┌─ MATERIAL PROVIDED
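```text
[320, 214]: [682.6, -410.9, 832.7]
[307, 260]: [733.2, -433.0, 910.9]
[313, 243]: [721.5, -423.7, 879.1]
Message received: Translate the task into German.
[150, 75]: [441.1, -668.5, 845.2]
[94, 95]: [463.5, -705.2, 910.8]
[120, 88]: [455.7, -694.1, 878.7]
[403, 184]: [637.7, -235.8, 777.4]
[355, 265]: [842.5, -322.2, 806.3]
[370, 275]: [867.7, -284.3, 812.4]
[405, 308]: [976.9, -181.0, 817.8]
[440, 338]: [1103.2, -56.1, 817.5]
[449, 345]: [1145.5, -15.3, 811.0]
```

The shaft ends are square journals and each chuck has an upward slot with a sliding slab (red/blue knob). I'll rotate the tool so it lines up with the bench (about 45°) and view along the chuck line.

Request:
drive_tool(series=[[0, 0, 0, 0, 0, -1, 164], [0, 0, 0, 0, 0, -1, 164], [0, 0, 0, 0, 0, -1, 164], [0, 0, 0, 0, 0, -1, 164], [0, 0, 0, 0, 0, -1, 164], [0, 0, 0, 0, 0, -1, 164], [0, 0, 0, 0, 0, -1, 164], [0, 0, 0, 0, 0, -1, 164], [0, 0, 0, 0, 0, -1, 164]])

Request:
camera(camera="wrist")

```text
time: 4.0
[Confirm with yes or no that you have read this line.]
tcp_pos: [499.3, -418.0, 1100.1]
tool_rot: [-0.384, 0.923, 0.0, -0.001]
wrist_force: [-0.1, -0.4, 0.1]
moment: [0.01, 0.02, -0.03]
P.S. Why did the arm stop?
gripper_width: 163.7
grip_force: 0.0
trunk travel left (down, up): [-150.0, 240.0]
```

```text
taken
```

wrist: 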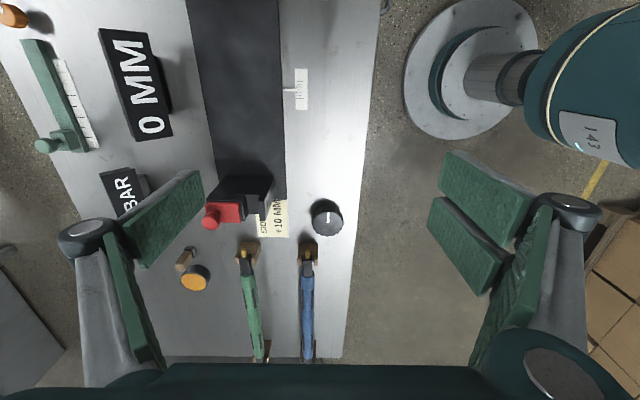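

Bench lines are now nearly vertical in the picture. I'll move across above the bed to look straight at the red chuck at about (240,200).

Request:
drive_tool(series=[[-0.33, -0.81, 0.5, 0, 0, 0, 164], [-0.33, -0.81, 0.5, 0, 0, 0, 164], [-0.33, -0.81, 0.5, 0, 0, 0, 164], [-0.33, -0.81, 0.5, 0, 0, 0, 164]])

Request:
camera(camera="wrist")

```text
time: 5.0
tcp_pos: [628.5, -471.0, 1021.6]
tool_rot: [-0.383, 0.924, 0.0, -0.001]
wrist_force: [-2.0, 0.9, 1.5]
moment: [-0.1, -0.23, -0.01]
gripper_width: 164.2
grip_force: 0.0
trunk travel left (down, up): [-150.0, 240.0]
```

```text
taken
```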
└─
WHAT TO PRODUCE:
Pictures are excluded; copy all other data exactly as shown. Put each line that is not blank into a JSON list as a string.

FINAL RESULT:
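[
  "```text",
  "[320, 214]: [682.6, -410.9, 832.7]",
  "[307, 260]: [733.2, -433.0, 910.9]",
  "[313, 243]: [721.5, -423.7, 879.1]",
  "Message received: Translate the task into German.",
  "[150, 75]: [441.1, -668.5, 845.2]",
  "[94, 95]: [463.5, -705.2, 910.8]",
  "[120, 88]: [455.7, -694.1, 878.7]",
  "[403, 184]: [637.7, -235.8, 777.4]",
  "[355, 265]: [842.5, -322.2, 806.3]",
  "[370, 275]: [867.7, -284.3, 812.4]",
  "[405, 308]: [976.9, -181.0, 817.8]",
  "[440, 338]: [1103.2, -56.1, 817.5]",
  "[449, 345]: [1145.5, -15.3, 811.0]",
  "```",
  "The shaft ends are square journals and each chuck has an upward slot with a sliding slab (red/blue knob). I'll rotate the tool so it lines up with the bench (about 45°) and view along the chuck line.",
  "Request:",
  "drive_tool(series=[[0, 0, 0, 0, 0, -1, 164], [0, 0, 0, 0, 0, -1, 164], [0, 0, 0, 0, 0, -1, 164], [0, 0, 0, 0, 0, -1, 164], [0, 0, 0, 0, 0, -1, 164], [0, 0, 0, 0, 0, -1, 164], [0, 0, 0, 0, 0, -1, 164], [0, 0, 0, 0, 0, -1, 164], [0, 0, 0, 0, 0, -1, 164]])",
  "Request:",
  "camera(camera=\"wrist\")",
  "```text",
  "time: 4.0",
  "[Confirm with yes or no that you have read this line.]",
  "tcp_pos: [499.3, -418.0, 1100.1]",
  "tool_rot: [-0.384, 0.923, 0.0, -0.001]",
  "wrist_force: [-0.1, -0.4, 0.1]",
  "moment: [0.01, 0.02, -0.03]",
  "P.S. Why did the arm stop?",
  "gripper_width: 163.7",
  "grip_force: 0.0",
  "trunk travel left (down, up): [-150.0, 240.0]",
  "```",
  "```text",
  "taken",
  "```",
  "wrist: ",
  "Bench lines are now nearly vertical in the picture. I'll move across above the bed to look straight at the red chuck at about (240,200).",
  "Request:",
  "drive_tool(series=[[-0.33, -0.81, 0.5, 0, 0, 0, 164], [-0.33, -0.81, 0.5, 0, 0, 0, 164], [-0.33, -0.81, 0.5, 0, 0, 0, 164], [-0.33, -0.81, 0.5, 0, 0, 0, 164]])",
  "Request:",
  "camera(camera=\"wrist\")",
  "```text",
  "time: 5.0",
  "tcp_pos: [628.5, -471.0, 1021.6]",
  "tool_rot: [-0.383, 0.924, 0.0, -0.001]",
  "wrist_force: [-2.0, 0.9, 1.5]",
  "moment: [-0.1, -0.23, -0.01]",
  "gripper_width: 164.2",
  "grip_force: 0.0",
  "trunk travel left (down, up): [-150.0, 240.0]",
  "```",
  "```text",
  "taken",
  "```"
]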